What on earth is happening to the vector here as it is being copied to the thread? They consistantly get corrupted it seems.

#include <boost/filesystem.hpp>
#include <boost/algorithm/string.hpp>
#include <thread>
#include <random>
#include <iterator>
#include <algorithm>
#include <chrono>
#include <time.h>
using namespace std;

const auto processor_count = std::thread::hardware_concurrency();

vector<int> getRange(int range)
{
    vector<int> indices;
    for (int i = 0; i < range; i++)
    {
        indices.push_back(i);
    }
    return indices;
}

vector<vector<int>> distributeTasksVec(vector<int> &tasks, int partitions)
{
    vector<vector<int>> taskDistibution = {};
    for (int i = 0; i < partitions; i++)
    {
        taskDistibution.push_back({});
    }
    int currentPartition = 0;
    for (int i = 0; i < tasks.size(); i++)
    {
        taskDistibution[currentPartition].push_back(i);

        currentPartition++;
        if (currentPartition % partitions == 0)
        {
            currentPartition = 0;
        }
    }
    return taskDistibution;
}

void centroidPrinter(vector<int> centroids)
{
    for (int i = 0; i < centroids.size(); i++)
    {
        std::cout << centroids[i] << ",";
    }
    std::cout << endl;
}

vector<pair<int, int>> kernelTester(vector<int> range)
{
    std::cout << "range " << range.size() << endl;
    std::cout << "params3 " << endl;
    centroidPrinter(range);
    return {};
}


void concurrentTester(vector<int> *_dataIndices, int processor_count)
{
    auto dataIndices = *_dataIndices;
    const int dataRowCount = dataIndices.size(); // data.rows;
    const int threadPool = processor_count;

    auto range = getRange(dataRowCount);
    auto distributedTasks = distributeTasksVec(range, threadPool);

    vector<std::future<std::vector<std::pair<int, int>>>> futures = {};
    for (int i = 0; i < threadPool; i++)
    {
        vector<int> thisTask = distributedTasks[i];

        std::cout << "params1 " << endl;
        centroidPrinter(thisTask);

        auto future = std::async(std::launch::async, [&thisTask]()
                             {
                                     std::cout << "params2 " << thisTask.size() << endl;

                                     centroidPrinter(thisTask);
                                     return kernelTester(std::move(thisTask));
                                 });
        futures.emplace_back(std::move(future));
        std::cout << "building thread " << i << " done" << endl;
    }

    std::cout << " about to get results " << endl;

    for (int i = 0; i < futures.size(); i++)
    {
        std::cout << "here 0" << endl;
        std::cout << futures[i].valid() << endl;
        auto data = futures[i].get();
        std::cout << "here 1" << endl;
        std::cout << "here END OF FUTURE" << endl;
    }
}

int main(int argc, char **argv)
{
    auto range = getRange(10000);
    concurrentTester(&range, 1);
}

Answer 1

The vector thisTask is local to the loop for (int i = 0; i < threadPool; i++).

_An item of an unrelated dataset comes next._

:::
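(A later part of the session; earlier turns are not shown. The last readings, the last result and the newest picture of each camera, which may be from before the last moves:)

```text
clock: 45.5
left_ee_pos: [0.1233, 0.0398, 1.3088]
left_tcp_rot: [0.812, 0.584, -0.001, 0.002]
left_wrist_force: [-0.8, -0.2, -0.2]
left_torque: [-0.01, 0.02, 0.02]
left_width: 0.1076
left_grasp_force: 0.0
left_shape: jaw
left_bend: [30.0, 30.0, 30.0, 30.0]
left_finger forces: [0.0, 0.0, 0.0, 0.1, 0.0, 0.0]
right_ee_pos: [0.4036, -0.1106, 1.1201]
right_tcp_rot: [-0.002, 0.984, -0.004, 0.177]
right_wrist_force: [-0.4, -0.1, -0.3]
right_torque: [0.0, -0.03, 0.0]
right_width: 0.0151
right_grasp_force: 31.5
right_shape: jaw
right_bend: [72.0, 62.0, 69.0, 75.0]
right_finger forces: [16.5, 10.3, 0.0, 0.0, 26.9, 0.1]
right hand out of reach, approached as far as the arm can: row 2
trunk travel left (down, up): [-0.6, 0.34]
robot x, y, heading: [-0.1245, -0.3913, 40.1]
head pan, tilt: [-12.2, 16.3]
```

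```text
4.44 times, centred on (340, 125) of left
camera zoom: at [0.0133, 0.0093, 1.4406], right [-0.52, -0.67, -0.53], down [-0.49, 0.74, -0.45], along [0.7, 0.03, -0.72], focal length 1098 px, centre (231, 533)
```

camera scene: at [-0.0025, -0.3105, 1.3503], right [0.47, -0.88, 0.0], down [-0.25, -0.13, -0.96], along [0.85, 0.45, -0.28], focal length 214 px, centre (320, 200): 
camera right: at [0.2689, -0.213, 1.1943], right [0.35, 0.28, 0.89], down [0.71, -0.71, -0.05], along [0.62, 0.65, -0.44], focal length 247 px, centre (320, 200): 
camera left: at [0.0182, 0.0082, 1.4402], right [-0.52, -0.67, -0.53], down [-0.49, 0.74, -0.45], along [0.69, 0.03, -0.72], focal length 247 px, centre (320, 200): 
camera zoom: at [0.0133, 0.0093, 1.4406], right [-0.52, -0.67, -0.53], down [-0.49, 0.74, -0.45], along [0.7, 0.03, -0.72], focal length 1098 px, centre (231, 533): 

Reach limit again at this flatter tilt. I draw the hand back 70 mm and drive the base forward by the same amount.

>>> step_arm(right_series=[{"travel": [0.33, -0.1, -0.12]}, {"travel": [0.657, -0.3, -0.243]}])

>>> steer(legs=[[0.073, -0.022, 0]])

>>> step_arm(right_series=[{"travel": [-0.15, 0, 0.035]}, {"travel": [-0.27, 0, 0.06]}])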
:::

You capture that vector by reference by the lambda expression that you use to for the thread. That vector is destroyed at the end of every iteration of the loop, leaving your thread with a reference to an invalid object. Using said object is undefined behavior.

What you can do is move thistask into the lambda like

[thistask = std::move(thistask)]() { ...}

and now the closure object owns the actual vector instead of just having a reference to it.